--- Recorded information ---
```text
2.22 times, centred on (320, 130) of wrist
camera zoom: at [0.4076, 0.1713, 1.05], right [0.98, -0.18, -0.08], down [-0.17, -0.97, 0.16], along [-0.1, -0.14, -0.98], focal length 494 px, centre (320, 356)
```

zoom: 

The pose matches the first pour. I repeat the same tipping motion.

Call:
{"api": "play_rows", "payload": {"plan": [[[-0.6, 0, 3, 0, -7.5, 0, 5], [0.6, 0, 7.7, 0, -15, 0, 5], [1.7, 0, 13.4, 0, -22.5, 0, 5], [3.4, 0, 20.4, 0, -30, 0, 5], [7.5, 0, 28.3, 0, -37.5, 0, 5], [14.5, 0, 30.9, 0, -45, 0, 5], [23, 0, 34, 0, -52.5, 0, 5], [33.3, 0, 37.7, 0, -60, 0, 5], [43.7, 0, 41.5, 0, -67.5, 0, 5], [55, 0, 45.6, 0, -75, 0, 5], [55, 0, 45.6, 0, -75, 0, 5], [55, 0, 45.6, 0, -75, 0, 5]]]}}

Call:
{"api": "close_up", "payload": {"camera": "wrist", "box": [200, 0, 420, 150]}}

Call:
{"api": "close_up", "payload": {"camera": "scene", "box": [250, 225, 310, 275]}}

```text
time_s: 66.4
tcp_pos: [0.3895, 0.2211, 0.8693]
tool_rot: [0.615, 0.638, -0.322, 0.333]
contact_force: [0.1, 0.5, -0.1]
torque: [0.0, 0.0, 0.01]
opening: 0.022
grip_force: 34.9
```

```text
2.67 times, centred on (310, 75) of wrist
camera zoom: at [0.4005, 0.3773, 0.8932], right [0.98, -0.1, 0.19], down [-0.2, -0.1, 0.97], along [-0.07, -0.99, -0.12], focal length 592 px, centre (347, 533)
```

--- Work to complete ---
Copy out all of the lines above exactly. Put each line that is not blank into a JSON list as a string.

--- Correct output ---
[
  "```text",
  "2.22 times, centred on (320, 130) of wrist",
  "camera zoom: at [0.4076, 0.1713, 1.05], right [0.98, -0.18, -0.08], down [-0.17, -0.97, 0.16], along [-0.1, -0.14, -0.98], focal length 494 px, centre (320, 356)",
  "```",
  "zoom: ",
  "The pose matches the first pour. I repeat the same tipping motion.",
  "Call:",
  "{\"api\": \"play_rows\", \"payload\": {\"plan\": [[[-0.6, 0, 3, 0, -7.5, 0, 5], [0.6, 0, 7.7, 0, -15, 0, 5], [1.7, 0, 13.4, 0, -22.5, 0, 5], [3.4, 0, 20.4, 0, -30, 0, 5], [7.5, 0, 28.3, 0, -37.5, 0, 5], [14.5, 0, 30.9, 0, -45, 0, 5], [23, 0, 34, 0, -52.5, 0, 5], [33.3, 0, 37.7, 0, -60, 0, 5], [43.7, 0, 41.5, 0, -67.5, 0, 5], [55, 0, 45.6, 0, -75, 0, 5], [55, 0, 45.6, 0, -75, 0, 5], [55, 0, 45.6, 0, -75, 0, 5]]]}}",
  "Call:",
  "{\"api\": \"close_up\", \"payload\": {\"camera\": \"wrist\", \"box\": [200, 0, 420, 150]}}",
  "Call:",
  "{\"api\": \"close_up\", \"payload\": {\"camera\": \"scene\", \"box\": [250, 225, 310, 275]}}",
  "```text",
  "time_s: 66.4",
  "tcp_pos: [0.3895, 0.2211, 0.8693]",
  "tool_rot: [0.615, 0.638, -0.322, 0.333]",
  "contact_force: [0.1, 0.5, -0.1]",
  "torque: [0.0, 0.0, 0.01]",
  "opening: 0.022",
  "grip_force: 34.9",
  "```",
  "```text",
  "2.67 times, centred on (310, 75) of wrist",
  "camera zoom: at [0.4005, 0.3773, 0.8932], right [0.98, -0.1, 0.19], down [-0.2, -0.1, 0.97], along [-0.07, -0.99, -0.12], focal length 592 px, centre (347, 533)",
  "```"
]